## Document segment

Bruce Helmer and Peg Webb
Americans stand to inherit trillions of dollars over the next few decades.
In our culture, it’s assumed that more wealth equals happiness. But this isn’t always the case. Sudden wealth through an inheritance instills complex emotions, such as being paralyzed or fearful of making a mistake.
In addition to important financial planning, investment, and tax implications, it may also have an impact on your sense of identity and purpose. Here are five common-sense ways to make the most of an inheritance.
1. Take time to process your newfound fortune.
Sometimes when people come into an unexpected amount of money, they make impulsive decisions, like buying a new house or car, splurging on travel, or retiring early.
To resist making fast decisions, take stock of your emotions. How do you feel about how your inheritance is changing your circumstances? Are you joyful, sad, or feeling guilty? Are you worried about how your friends will view your good fortune? We often tell clients who inherit a substantial amount to wait a year before making any major money decisions.

## Exercise
I need the document segment continued from the place where it stops.

## Supplied material

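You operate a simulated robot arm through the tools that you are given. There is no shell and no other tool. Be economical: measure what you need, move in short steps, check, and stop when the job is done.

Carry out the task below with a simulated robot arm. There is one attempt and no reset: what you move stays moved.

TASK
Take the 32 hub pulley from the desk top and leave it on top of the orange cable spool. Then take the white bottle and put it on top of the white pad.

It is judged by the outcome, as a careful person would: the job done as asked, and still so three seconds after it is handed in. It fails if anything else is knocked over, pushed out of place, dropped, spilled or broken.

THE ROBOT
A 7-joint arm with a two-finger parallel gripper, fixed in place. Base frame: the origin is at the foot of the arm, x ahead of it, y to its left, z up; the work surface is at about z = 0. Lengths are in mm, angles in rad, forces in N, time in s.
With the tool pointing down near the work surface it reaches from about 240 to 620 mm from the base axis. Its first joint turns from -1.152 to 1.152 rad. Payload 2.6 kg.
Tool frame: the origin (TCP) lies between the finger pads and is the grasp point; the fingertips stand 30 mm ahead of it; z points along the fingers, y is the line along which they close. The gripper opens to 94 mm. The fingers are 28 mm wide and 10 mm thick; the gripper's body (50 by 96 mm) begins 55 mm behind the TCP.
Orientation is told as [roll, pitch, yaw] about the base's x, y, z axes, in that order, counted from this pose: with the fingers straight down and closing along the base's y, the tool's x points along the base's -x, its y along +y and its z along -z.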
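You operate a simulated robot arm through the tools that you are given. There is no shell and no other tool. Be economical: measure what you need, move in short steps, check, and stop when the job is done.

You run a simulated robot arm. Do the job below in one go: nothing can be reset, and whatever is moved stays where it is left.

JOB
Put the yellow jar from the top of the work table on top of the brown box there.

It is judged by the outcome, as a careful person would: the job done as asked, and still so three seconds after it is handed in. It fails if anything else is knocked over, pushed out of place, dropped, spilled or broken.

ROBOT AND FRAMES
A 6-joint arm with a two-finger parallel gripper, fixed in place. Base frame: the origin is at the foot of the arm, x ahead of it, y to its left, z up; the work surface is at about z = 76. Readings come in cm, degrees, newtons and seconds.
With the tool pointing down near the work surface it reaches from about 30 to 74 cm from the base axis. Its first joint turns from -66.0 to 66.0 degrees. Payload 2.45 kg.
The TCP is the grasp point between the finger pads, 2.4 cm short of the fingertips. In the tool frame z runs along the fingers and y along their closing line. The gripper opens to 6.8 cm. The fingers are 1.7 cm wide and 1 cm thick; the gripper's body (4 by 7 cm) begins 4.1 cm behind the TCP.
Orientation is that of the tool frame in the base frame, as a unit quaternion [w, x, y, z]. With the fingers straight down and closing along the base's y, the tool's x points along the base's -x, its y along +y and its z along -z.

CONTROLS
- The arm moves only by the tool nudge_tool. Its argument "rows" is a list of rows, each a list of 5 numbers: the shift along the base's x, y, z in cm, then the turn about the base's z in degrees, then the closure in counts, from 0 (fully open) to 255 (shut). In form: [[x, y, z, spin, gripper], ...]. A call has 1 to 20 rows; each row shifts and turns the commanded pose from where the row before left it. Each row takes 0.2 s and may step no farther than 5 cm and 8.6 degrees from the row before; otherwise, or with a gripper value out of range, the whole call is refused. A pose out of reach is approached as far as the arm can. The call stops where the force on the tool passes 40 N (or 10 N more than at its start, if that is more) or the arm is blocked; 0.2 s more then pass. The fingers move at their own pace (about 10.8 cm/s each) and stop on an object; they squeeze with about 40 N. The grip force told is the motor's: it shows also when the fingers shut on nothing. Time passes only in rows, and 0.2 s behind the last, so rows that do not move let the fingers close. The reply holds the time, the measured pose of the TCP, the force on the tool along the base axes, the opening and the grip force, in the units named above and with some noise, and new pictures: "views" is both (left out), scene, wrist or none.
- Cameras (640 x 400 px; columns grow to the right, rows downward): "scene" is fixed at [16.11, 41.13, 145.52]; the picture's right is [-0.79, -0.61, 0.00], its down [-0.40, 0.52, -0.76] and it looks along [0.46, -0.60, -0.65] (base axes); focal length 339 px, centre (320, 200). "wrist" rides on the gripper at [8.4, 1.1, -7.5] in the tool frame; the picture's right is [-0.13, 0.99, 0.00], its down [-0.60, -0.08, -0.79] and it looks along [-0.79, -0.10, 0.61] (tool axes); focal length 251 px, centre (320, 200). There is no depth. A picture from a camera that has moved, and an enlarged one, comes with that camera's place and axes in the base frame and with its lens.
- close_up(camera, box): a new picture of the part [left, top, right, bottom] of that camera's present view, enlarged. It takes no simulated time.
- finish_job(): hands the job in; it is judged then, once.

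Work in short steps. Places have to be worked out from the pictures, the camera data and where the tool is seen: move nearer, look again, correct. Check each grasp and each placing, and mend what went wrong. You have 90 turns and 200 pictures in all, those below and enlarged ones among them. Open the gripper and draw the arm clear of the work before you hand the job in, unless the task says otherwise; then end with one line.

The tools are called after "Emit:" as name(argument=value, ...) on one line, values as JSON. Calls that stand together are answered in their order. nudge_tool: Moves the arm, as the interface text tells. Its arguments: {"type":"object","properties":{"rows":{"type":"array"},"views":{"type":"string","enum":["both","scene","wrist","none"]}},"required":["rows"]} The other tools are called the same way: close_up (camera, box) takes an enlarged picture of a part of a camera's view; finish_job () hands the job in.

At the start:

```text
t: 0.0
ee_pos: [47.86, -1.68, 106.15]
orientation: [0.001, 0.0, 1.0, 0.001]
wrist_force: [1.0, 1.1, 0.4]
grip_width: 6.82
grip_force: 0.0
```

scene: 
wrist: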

## Task output
There’s no harm in parking your inheritance in a money market account until you develop a financial plan that puts your inheritance into context. Remember that you don’t need to do this work alone. A CPA/tax preparer can also help you plan for the tax implications of sudden wealth. An experienced financial adviser can help you set your financial goals and can offer financial planning strategies tailored to your unique (and likely changed) situation. You also may need an estate planning attorney to update your estate plan.
Also, unless you really can’t stand what you do for a living, don’t use an inheritance as an excuse to quit your job. Keep your income flowing and preserve your Social Security benefits until you have a financial game plan in place.
2. Pay down debt.
Debt can be a source of major financial stress for many people. However, not all debt is the same: You need to distinguish between efficient and inefficient debt. Efficient debt is used to create wealth or add to skills that can improve future income and wealth accumulation (such as a home mortgage or college loan). Inefficient debt, on the other hand, generally carries a high-interest rate and is used to finance unproductive creature comforts that don’t lead to an improved financial situation.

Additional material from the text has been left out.